誰のために、みんなは死んでいくのだろう。」
これに似た描写が以前にもありました。
「グランゼリアで見た無数の屍。それらの亡骸の上で ― もうすぐレナートも
仲間入り ― 帝都の人間は笑って踊ってる。あまりにちぐはぐだった。」
「多分ミレディアが気持ち悪くなったのも、亡骸の中を歩いているような
オレンディアたちと、その上に成り立つ享楽の都の異様さに、
精神が悲鳴をあげたのだと思う。
何も考えず明日を浪費できる帝都は、底なし沼に似ていた。
そこに浮く一片の木切れの上で、誰もが踊り狂ってるみたいに、異様で、
正気に思えなかった。

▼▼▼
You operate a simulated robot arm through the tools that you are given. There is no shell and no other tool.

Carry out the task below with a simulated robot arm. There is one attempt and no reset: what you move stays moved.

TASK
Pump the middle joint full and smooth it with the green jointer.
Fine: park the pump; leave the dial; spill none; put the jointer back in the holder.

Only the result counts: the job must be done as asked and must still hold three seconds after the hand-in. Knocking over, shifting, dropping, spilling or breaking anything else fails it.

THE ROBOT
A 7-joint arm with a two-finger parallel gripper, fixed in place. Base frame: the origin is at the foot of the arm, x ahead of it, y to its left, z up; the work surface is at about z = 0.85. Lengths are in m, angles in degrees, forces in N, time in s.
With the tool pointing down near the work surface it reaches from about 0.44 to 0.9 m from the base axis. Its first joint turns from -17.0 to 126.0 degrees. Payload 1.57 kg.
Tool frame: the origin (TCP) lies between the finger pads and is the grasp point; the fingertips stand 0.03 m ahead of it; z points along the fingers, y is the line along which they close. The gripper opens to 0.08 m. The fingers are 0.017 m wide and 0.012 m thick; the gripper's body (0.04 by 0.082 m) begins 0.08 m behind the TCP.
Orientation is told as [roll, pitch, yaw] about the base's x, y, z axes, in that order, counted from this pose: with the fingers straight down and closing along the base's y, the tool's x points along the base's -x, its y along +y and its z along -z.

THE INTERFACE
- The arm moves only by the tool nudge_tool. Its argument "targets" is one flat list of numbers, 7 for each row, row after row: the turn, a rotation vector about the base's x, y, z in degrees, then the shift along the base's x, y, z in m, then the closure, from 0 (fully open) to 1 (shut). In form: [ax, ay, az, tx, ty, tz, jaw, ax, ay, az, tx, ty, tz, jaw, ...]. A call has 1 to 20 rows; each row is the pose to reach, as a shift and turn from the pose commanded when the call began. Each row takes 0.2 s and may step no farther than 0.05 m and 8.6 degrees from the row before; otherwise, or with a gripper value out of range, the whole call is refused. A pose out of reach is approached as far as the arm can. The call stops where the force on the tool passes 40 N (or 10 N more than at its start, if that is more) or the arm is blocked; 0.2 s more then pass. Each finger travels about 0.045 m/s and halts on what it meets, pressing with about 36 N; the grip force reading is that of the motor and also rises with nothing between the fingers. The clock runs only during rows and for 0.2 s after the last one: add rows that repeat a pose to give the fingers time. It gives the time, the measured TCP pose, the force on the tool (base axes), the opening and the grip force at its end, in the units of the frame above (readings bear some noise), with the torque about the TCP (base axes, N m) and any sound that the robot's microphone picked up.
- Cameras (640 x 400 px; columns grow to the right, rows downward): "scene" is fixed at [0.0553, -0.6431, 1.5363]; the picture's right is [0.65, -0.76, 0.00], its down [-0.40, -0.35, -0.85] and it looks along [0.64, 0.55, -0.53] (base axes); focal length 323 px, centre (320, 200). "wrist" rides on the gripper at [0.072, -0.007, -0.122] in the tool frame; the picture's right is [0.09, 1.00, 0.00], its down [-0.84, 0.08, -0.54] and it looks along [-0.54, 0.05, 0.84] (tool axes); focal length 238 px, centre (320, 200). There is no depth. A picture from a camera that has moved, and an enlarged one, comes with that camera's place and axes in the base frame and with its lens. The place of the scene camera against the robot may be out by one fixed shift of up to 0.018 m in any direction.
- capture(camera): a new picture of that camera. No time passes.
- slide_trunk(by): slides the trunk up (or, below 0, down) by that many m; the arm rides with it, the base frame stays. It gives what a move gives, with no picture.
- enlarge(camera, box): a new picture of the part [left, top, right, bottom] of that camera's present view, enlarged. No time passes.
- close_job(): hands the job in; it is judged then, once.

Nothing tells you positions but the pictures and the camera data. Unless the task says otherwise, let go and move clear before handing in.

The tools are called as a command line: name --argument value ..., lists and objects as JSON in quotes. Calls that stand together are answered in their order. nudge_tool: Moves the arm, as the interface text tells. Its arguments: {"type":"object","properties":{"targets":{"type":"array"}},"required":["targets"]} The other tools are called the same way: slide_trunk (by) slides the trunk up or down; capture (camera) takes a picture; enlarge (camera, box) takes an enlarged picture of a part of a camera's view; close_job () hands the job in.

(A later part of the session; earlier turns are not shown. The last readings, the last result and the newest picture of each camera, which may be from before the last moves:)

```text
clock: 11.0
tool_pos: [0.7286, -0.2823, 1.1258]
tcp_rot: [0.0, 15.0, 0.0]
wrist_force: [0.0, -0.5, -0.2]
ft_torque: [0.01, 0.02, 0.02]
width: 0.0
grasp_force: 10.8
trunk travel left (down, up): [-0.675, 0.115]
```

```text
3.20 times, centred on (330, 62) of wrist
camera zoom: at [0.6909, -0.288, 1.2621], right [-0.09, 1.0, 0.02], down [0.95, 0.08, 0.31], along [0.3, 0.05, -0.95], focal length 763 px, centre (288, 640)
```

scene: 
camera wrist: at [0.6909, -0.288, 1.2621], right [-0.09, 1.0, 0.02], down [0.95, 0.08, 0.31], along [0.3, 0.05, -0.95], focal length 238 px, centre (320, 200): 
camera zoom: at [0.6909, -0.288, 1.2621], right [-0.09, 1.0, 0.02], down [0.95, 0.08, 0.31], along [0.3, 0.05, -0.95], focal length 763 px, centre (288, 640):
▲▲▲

わめいてそこらじゅうの人間を斬りつけて
やりたいように思ったのを覚えている。」
「オレンディアは巨大な墓穴を見た。黒鷲部隊が日没までに仕事を終えようと、
急ぎ足で無縁遺体を投げ入れていく。こんなに掘っても、すぐいっぱいに
あふれる。放り込まれた死体は、煮崩れたようにばらけて、骨や腸を
飛び出させたまま、しんとする。
ここもいつかは緑の公園になるのかも。オレンディアは皮肉っぽく
微笑んだ。綺麗な公園は、たいてい古戦場の上。昔々の死体の上を、
みんな知らずに歩き回っている。」
繰り返されるこの描写をいちいち気にする私がおかしいのか…
なぜか、やたら今の私たちの国のケタケタ笑いをイメージしてしまいます。